_EXCERPTED PASSAGE_:
+ + + +

The politics of distance

Opinion by Rhea Karuturi
Feb. 23, 2017, 12:21 a.m.

It’s another day and another avalanche of news about the White House. There are reports about Trump’s vacationing, about Milo Yiannopoulos (doesn’t Breitbart now count as White House-related?) and about the Department of Homeland Security’s memo about cracking down on illegal immigration.

I was reading about this memo when I came across an article about Jeanette Vizguerra, a woman who has lived in America for 20 years and is a mother of four who is seeking sanctuary in a church.

And she’s not alone – the network of churches providing sanctuary started about 10 years ago and has grown since. This network expanded further under the Obama administration, which pursued deportation more aggressively than any administration before that, and according to ABC news, deported more than 2.5 million illegal immigrants. Estimates by Rev. Noel Anderson of the World Church Movement suggest that the network – as of November 2016 – includes “roughly 800 congregations,” and the number of people they are helping is unknown.  

I was immediately struck by this story.

A week ago, I had a paper due for a class I’m taking about Gandhi and his ideas. I was wondering what to write about, how best to highlight what was so important about his activism and his rhetoric, when my music changed to Chance the Rapper. To be more specific, it was his album “Coloring Book,” what people who know more about music than me call Gospel Rap. So I started writing, and writing specifically about religion and activism; I’ve read about the influence of church music in the work of Ray Charles, Kanye, Outkast and several black artists up and down that line, and there are reasons (historic, cultural and coincidental) to explain that, but I wondered how much of it had to do with the idea we have in modern politics than the government cannot touch the religious, no matter what. Historically, when traditional political avenues weren’t available for black artists, didn’t they find refuge in using religion to express those same sentiments and to make those sentiments heard?

The political is about the public sphere, about the common space in which we all meet to discuss and come to decisions. But this public meeting space is decided, arbitrated and hemmed in by the government: We can debate anything, as long as it’s within the things the government will let us call into question. But when certain ideas – like the very humanity of people – is not given space in that sphere, and is excluded or punished by the government for existing there, do we need alternative spheres – removed from the government and yet accessible to the governed – where we can talk about these ideas, feel them out and grow them?

+ + + +

_MATERIAL PROVIDED_:
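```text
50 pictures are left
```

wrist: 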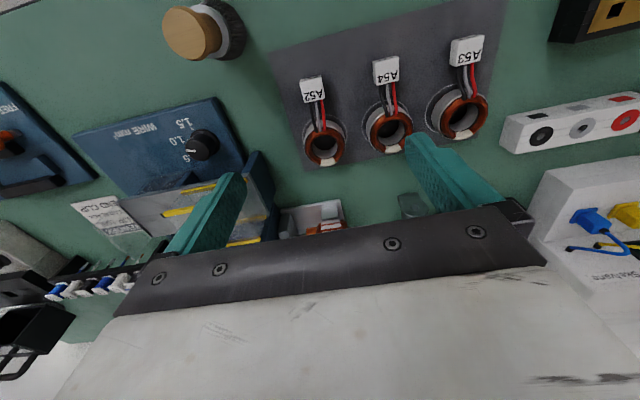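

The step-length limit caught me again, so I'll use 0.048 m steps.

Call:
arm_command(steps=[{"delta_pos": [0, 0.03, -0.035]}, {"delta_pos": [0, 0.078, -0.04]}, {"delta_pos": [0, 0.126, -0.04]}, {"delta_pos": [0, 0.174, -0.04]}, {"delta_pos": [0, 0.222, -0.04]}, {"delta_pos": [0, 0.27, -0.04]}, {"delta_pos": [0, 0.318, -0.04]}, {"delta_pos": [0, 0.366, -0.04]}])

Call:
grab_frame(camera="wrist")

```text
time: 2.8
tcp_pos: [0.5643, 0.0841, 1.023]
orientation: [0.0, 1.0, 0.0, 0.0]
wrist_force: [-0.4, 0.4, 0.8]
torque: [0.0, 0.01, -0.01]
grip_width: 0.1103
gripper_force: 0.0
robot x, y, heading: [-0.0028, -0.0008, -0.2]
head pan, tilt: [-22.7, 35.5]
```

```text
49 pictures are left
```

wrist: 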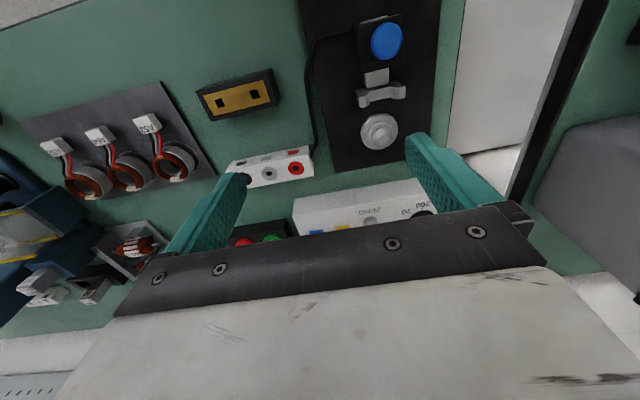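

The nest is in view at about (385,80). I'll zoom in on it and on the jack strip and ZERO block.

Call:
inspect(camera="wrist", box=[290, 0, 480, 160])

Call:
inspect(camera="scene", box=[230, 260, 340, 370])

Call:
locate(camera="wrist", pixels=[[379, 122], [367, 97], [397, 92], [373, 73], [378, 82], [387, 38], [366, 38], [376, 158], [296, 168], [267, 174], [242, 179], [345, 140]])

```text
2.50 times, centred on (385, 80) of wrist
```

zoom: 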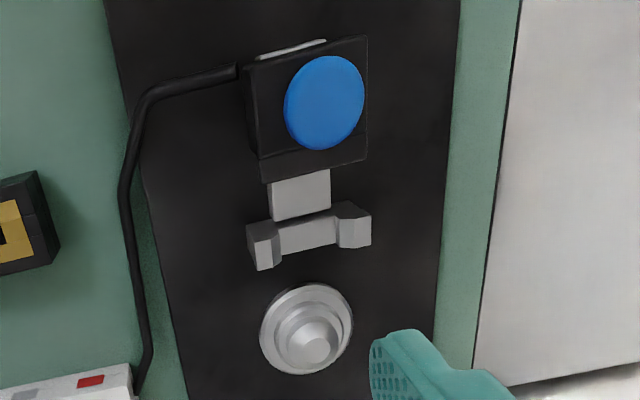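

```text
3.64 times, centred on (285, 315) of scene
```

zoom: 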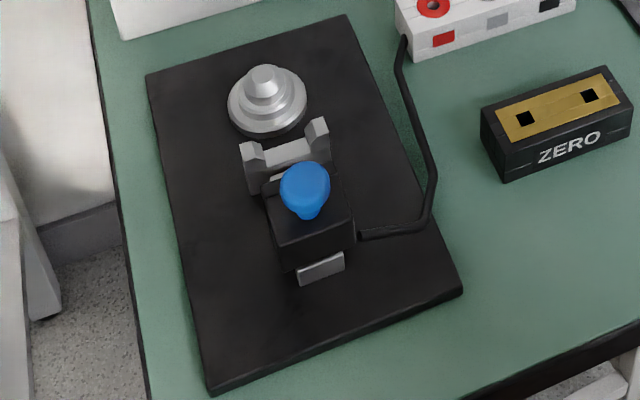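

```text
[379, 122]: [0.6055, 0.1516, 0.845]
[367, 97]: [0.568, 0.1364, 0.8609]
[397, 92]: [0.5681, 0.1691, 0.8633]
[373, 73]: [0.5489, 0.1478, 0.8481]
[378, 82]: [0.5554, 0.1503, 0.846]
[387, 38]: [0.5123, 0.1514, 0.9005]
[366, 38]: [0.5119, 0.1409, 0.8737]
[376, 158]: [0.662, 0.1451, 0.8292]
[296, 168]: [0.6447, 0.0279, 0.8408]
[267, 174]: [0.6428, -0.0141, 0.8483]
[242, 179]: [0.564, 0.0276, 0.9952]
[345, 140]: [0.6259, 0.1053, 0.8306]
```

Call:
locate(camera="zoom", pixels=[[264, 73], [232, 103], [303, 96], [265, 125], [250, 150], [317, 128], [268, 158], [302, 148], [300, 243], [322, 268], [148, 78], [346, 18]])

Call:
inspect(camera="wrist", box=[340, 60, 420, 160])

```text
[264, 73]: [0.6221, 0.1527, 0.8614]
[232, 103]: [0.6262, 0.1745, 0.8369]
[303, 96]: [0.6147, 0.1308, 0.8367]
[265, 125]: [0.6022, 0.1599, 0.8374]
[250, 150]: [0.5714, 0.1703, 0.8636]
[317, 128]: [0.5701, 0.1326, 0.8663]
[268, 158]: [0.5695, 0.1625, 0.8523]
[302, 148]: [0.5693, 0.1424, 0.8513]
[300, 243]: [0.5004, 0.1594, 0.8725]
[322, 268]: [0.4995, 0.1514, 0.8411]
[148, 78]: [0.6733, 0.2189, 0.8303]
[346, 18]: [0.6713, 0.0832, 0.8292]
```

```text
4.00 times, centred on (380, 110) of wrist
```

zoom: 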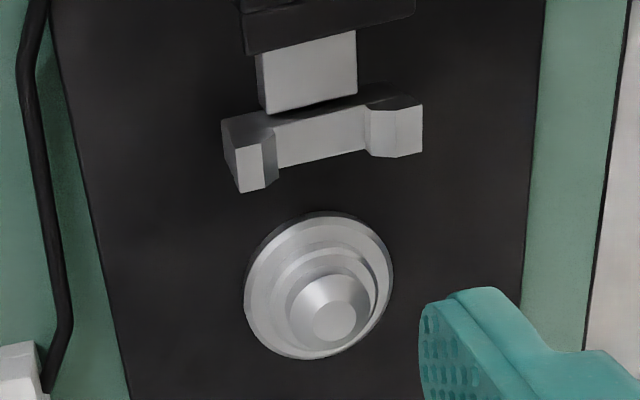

+ + + +

_WRITTEN INSTRUCTION_: Give the stretch of the excerpted passage that starts with "And she’s not" and ends with "by this story.", unchanged.

_EXERCISE RESPONSE_:
And she’s not alone – the network of churches providing sanctuary started about 10 years ago and has grown since. This network expanded further under the Obama administration, which pursued deportation more aggressively than any administration before that, and according to ABC news, deported more than 2.5 million illegal immigrants. Estimates by Rev. Noel Anderson of the World Church Movement suggest that the network – as of November 2016 – includes “roughly 800 congregations,” and the number of people they are helping is unknown.  

I was immediately struck by this story.